● **Problems to work on**
1/ Copy the part of the source excerpt from the words "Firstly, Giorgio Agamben" through the words "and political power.".
2/ Write what comes next in the source excerpt.

··· Recorded data ···

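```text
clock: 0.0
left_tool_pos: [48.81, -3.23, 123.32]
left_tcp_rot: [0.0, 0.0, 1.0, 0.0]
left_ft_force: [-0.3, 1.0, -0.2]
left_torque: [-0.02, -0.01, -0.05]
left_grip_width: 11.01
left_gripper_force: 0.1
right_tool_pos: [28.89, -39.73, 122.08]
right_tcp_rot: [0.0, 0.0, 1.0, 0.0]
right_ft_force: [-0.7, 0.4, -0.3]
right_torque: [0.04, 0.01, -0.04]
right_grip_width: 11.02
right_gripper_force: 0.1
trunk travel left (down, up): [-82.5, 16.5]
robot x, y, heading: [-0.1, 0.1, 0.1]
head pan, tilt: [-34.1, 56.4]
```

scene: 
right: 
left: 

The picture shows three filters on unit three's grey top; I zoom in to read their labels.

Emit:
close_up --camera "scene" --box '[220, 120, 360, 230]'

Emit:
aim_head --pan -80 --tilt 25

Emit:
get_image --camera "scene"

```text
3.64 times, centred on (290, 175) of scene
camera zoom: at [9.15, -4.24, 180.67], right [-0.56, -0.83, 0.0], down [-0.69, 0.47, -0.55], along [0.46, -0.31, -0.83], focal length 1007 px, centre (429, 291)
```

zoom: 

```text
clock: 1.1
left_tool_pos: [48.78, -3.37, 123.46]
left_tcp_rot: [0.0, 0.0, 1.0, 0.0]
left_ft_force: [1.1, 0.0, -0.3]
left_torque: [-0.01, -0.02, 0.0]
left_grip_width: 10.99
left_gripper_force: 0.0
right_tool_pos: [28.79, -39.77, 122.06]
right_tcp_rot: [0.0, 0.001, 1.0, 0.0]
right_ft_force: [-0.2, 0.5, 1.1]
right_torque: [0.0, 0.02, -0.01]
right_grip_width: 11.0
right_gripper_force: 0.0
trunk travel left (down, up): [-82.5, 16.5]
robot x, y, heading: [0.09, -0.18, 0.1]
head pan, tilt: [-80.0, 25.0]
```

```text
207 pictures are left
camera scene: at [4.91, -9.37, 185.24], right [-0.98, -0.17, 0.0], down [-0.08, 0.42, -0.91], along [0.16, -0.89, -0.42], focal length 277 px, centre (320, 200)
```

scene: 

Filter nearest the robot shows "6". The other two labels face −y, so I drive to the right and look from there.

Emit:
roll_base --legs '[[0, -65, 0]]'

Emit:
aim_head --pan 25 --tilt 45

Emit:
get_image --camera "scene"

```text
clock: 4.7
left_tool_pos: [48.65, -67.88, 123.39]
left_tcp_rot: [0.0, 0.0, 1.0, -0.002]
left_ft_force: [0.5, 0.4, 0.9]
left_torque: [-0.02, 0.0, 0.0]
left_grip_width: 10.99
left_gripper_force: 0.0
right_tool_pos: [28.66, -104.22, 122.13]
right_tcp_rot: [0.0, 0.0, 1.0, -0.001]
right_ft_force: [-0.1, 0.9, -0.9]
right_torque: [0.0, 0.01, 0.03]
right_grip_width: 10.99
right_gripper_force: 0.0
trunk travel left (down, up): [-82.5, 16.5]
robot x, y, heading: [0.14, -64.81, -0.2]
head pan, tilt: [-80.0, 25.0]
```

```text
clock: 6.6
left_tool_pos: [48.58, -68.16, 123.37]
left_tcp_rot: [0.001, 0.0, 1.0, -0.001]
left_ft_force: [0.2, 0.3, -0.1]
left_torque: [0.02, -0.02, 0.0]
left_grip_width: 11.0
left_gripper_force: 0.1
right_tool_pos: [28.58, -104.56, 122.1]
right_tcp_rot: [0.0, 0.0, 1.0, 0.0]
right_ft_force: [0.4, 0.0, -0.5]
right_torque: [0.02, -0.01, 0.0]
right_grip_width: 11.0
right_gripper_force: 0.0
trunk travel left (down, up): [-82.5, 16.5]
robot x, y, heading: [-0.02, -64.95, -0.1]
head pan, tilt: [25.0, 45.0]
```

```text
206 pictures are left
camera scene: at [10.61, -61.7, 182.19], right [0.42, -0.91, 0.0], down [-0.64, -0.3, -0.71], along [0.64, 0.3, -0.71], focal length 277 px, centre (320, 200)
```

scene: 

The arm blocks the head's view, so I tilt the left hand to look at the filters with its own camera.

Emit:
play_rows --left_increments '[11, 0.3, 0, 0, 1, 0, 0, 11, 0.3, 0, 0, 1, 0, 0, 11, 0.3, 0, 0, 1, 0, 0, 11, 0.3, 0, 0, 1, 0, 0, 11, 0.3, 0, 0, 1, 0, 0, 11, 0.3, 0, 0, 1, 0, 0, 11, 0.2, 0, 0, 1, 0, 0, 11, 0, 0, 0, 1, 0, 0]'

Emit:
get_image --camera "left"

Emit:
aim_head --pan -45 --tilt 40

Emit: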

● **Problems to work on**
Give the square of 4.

··· Source excerpt ···

Spritzophrenia

humour, music, life, sociology. friendly agnostic.

Posts Tagged ‘society’

Agamben, Exile and Compassion

Posted by spritzophrenia on December 24, 2011

Today I worked outside with others on a spontaneous project to create an outdoor stage for our New Year’s party. It’s summer solstice, the longest day. The sun was hot, the sky, cloudless. I made a salad while others prepared the evening BBQ. Recently I’ve been studying fresh social theory in between working.

I want to share several paragraphs from my reading with you, and explain what they mean to me. Hopefully my thought process won’t be too muddy.

Firstly, Giorgio Agamben speaks of global populations being transformed into a vast, “planetary petty bourgeoisie… in which all the old social classes are dissolved” (Agamben 1993: 62). Class is an important term many sociologists use. I think of myself as “middle class”. If I worked as a factory labourer I might be “working class”. What I find intriguing is that Agamben suggests that classes have become so blurred that there is now only one planet-wide class. There is now no individuality, late-modern capitalism has made us all the same. This is a radical suggestion, but one I find resonating with the idea of the 99% as a single class – the majority of the world who do not have significant economic and political power.

exile

It is noteworthy that Agamben titles his chapter “Without Classes” (Agamben, [1990] 1993). For those in his enormous petty bourgeoisie even death itself cannot grant them an individuality, as Agamben writes:

The fact is that the senselessness of their existence runs up against a final absurdity … : death itself. In death the petty bourgeois confront the ultimate expropriation, the ultimate frustration of individuality: life in all its nakedness, the pure incommunicable, where their shame can finally rest in peace. Thus they use death to cover the secret that they must resign themselves to acknowledging: that even life in its nakedness is, in truth, improper and purely exterior to them, that for them there is no shelter on earth. (Agamben, [1990] 1993)

Agamben’s most famous term is homo sacer. Homo sacer is an old Roman term for a person who has been banished so far from society, that they can be killed by anyone. However, they cannot be “sacrificed” to the gods, as this would make them a part of the community. (As an aside, I’m also thinking a bit about death in preparation to tutor a summer course on death, dying and religion. It starts in three weeks.)

···

● **Solved tasks**
1/
Firstly, Giorgio Agamben speaks of global populations being transformed into a vast, “planetary petty bourgeoisie… in which all the old social classes are dissolved” (Agamben 1993: 62). Class is an important term many sociologists use. I think of myself as “middle class”. If I worked as a factory labourer I might be “working class”. What I find intriguing is that Agamben suggests that classes have become so blurred that there is now only one planet-wide class. There is now no individuality, late-modern capitalism has made us all the same. This is a radical suggestion, but one I find resonating with the idea of the 99% as a single class – the majority of the world who do not have significant economic and political power.

2/
As noted above, even death cannot give homo sacer an individuality separate from the rest of the vast petty bourgeoisie. But all is not lost, for “this also means that the petty bourgeoisie represents an opportunity unheard of in the history of humanity” (Agamben, [1990] 1993: 65). In spite of the pessimistic prelude, Agamben finishes on a note of optimism. Again, I see the Occupy Wall Street movement as providing that note of optimism for the universally petit-bourgeois 99%.

Someone who is homo sacer can also be considered an outsider and an exile in my view. Diken & Laustsen talk about “exile” as a social state, not a physical one (Diken & Laustsen, 2005, p. 153). The exile could be sitting in the same room as everyone else, but has chosen not to be “integrated” with society.

The distinguishing mark of the ‘exile’ is not sheer physical movement, but ‘the refusal to be integrated’, a kind of ‘spiritual’ exercise. The exile is the one who is determined to remain ‘nonsocialized’, as a singularity that is present but not represented, ‘in, but not of the place’. The exile only accepts relation in the form of a nonrelation, integration through the condition of non-integration (referencing Zygumunt Bauman, 2000: 207-9).

From time to time I feel exiled from my social groupings. One time several years ago this coincided with a general frustration with my music performance. It was at this point, that I renamed my musical project “xhile”. It doesn’t take much to make me feel like an exile. Just a couple of days ago a house where I thought myself welcome decided to exclude all non-residents. They had good reason for it, but I still felt hurt when included with the general lot of untrustworthy people. For the last few days I’ve been doing more participant observation with our local “occupy” movement. I’ve been literally homeless and penniless, sleeping on the streets while I await my welfare to come through. (I have applied for jobs, little has eventuated as yet). As it happens, I was able to squat a building on my own one night, and I am currently allowed to camp in a community garden. Nevertheless, this experience of exile has made me ponder. I have been thinking of some of the homeless people who were part of the Civic Square occupation before it ended, and wondering if they are homo sacer, people who are so completely outside of society that they could be killed with impunity. However, I am also homo sacer, and I understand that Agamben thinks most people have now moved into this category.

This leads me to think of compassion and praxis, something that academics are not always known for. One of the things sociologists sometimes do is interview people to find out how they see the world. One of the most famous current sociologists, Pierre Bourdieu writes of interviewing:

I would say that the interview can be considered a sort of spiritual exercise that, through forgetfulness of self, aims at a true conversion of the way we look at other people in the ordinary circumstances of life. The welcoming disposition, which leads one to make the respondent’s problems one’s own, the capacity to take that person and understand them just as they are in their distinctive necessity, is a sort of intellectual love: a gaze that consents to necessity in the manner of the ‘intellectual love of God,’ that is, of the natural order, which Spinoza held to be the supreme form of knowledge.” (Bourdieu, 1999, p. 614)

I too, in my interviews last year felt such compassion and intellectual love, and I can say my informal interviews with those in the occupy movement, combined with the challenge of Agamben’s ideas, have led me to something of a conversion of the way I look at other people.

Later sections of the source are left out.